Misconception 2: the nasty Romans were imperialist oppressors of all those poor little countries. Let’s knock one notion out first of all—countries. There weren’t any. In fact, the first stirrings of some sort of national identity were often given to many peoples by the Romans. “France”, for example, the Roman Gaul, was a collection of tribal groups in a constant state of internecine warfare. It was Caesar himself who (in his beautifully written discussion of his Gallic campaign) first sought for commonalities in the Gallic tribes, and it was his armies which had—ironically—impelled Gallic military alliance. Misconception 2 grows naturally out of Misconception 1—if Misconception 1 is accepted, then it becomes easier to see Roman conquest (inaccurately) as involving vast armies of ethnically Roman infantry spreading out over Europe to grind the peasantry under their sandalled feet.

Were the Romans “imperialist”? Well, they did have an empire. The Roman empire was premised on military might. Rome’s efficient military machine was not only its battering ram in extending its power; the army was also its bulwark against the threat of invasion by other empires or barbarian incursion. Military muscle (and advanced technological skill) lay at the root of Rome’s imperial power. However, the creation of the empire entailed a more complex process than mere “oppression” (though the Romans were more than capable of using overwhelming and absolutely ruthless force to crush opposition).

The evolution of the concept, “Roman”, meant that the empire (driven not by a desire to extend “rights to the masses”, but by a pragmatic need to survive) necessarily became more of a process of inclusion, in which previously conquered peoples were brought into the tent, not kept out. Moreover, the inclusion of these diverse peoples resulted in a reciprocal influence on Roman culture. If Rome exported its ideas everywhere, it also absorbed ideas from everywhere. Roman soldiers could worship a Celtic horse deity within the walls of Rome itself and feel just as “Roman” as their brother soldier sacrificing to Jupiter. Rome came to be governed by provincial senators and emperors who would have found the notion of being perceived as a member of an “oppressed people” deeply strange. Do we see Trajan and Hadrian, for example, as representatives of the oppressed Spanish peoples? Umm, no. They are rather perceived as two of Rome’s most successful and influential emperors, who shaped the very notion we have of the Roman imperial project. As “imperialism” goes, the Roman version provides us with a very equal-opportunity kind of oppressor.

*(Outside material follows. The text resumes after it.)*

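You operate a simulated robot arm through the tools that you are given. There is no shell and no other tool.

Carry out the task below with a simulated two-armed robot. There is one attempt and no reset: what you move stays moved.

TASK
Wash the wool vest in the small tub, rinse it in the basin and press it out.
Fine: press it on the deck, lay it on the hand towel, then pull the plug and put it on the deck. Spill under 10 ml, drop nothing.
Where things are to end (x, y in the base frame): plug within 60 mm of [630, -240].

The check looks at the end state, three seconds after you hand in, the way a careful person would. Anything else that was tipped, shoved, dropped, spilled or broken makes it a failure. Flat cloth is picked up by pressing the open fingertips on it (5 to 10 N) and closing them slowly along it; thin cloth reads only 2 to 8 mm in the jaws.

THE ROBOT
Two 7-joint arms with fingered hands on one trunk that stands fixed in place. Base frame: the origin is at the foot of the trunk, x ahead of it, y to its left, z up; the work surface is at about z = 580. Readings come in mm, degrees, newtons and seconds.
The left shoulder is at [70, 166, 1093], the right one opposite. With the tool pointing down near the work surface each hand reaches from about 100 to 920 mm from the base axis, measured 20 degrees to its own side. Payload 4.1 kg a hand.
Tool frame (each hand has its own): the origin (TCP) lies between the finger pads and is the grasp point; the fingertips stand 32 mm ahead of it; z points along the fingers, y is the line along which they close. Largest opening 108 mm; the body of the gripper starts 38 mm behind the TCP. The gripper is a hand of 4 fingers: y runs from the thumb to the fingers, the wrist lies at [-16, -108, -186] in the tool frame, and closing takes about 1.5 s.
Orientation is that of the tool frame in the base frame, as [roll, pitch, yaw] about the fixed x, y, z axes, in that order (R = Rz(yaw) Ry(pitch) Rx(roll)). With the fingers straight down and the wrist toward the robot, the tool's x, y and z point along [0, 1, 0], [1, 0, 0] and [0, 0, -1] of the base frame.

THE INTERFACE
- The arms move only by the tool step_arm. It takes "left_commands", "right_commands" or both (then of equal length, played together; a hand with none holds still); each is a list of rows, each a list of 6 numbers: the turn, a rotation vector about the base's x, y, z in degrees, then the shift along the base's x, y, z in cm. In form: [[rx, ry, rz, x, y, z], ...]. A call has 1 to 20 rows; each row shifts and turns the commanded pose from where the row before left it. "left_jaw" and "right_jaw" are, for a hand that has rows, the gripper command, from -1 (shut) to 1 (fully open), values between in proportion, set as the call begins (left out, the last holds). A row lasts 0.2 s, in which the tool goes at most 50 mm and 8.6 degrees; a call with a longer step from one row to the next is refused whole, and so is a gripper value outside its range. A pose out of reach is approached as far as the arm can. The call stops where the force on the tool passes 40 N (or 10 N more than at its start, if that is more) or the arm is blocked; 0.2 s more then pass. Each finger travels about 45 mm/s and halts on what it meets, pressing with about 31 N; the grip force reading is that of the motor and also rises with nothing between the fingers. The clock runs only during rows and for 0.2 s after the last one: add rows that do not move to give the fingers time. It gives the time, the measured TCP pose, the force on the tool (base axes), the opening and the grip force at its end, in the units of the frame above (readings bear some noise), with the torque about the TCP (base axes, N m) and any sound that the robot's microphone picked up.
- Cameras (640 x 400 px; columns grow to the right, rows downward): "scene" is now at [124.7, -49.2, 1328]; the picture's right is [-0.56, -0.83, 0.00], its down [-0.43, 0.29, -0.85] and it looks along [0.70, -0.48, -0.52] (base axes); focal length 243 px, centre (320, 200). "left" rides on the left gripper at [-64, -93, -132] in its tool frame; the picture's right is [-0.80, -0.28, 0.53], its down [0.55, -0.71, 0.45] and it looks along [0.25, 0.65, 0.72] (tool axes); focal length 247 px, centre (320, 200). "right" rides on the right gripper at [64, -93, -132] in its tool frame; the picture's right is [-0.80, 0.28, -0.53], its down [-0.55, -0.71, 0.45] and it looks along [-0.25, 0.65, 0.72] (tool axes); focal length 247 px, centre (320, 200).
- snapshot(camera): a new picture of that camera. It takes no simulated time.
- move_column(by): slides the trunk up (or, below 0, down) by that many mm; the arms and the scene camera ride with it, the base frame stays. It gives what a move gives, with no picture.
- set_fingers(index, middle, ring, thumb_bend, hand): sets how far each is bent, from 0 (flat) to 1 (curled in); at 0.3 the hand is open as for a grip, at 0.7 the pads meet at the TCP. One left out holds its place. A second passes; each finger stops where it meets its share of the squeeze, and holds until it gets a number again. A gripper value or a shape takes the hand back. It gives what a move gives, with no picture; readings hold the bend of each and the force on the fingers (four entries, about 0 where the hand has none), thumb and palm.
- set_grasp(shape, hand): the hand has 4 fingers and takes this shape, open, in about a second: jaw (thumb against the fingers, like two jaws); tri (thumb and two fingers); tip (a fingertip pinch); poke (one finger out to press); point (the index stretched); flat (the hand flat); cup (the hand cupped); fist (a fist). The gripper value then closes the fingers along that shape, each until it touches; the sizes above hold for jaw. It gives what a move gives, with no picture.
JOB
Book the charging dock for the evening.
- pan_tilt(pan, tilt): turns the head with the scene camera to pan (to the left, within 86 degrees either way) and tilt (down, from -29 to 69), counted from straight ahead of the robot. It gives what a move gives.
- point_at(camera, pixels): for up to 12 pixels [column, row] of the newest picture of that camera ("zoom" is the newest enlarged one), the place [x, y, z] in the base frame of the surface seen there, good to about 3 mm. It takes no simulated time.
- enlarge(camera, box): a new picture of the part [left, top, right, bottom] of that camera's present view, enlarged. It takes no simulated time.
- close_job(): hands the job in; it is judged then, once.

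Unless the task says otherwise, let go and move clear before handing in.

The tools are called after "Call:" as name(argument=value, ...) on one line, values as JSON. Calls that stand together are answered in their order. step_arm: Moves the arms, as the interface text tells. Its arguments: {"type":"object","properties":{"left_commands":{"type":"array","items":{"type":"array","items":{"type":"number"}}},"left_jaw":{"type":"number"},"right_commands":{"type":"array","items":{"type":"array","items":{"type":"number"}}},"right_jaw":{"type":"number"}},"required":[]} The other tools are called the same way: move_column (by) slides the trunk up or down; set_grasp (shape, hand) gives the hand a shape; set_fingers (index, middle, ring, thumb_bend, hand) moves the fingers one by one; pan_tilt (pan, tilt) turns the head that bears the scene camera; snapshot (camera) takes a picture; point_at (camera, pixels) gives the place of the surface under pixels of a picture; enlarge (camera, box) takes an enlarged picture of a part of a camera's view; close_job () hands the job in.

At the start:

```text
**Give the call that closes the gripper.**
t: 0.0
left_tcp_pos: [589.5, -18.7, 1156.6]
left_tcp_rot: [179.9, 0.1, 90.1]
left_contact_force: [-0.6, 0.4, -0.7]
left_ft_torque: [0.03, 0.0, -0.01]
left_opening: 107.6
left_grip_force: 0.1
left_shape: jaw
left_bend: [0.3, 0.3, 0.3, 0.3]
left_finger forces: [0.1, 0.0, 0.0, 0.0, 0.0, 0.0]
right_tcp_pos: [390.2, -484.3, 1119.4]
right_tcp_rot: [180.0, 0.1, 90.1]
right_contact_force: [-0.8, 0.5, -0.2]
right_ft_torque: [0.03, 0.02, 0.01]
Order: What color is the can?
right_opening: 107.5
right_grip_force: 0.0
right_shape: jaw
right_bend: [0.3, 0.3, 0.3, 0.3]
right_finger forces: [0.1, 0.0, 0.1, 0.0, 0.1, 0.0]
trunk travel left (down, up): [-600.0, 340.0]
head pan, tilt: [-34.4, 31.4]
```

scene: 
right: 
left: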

Which leads us to Misconception 3: the nasty Romans were oppressive because they enslaved people. In fact, in the ancient world, everyone enslaved everyone else. Slavery was the norm, not an oddity, a consequence of the solving of “foreign policy” issues through war, and of the pressure of large pre-industrial economies. Slavery did not, however, conform to the contemporary stereotype, which is conditioned by the eighteenth-and-nineteenth-century experience of the West, in particular as represented to us by the American South, in which slavery was justified through the supposed “inferiority” of the enslaved. In contrast, the slaves of the classical world were not considered to be inherently inferior. They were generally merely defeated. Many Greek slaves, for example, were highly educated—sometimes better educated than their Roman masters—and were recognised as such. They were employed as trusted secretaries or as personal tutors. Moreover, in the Roman system, slavery did not preclude slaves later gaining their freedom, attaining citizenship, achieving wealth and establishing families that came to be politically significant (which is not to say that the experience of many slaves, particularly those working in the mines, was not a cruel one).

Some famous Romans began as slaves or were descended from freedmen. The playwright Terence (who wrote, so memorably, “I am a man. Nothing human is alien to me”), for example, was brought to Rome as a slave, given an education and then freed by a master who recognised his talent. The Augustan poet Horace was the son of a freedman who had succeeded in business and sent Horace to the Roman equivalent of an “Ivy League” university (he studied in Athens—the Oxbridge or Harvard of the day). This freedman’s son became the intimate friend of Maecenas, Augustus’s adviser, and a trusted civil servant. Despite the fact that as a young man, Horace had fought on the side of the Republic against Augustus’s armies, when he died he was one of Rome’s greatest poets, respected by the Emperor Augustus himself.

As with the concept of Roman citizenship, there was fluidity in the practice of slavery in the Roman world. Slavery did not represent a specifically Roman form of “moral decadence” in their society. 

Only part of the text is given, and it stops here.